▶ What you are asked to do
Lines holding the string "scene" are the ones to copy; find them all in the data.

━━━ Data extract ━━━

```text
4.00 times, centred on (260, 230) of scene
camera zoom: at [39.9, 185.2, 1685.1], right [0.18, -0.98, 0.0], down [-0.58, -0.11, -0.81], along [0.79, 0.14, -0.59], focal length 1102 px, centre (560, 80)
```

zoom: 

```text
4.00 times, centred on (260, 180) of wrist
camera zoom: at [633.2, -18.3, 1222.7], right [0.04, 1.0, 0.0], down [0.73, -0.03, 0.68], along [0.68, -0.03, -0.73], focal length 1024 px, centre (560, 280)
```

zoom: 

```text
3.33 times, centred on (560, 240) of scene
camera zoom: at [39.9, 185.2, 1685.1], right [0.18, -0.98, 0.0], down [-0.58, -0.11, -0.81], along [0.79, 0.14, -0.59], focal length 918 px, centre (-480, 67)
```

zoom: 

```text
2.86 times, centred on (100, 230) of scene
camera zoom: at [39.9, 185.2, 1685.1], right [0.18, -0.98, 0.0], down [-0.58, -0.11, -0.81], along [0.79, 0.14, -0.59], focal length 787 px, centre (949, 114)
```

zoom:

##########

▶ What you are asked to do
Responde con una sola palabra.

━━━

▶ Expected output
4.00 times, centred on (260, 230) of scene
3.33 times, centred on (560, 240) of scene
2.86 times, centred on (100, 230) of scene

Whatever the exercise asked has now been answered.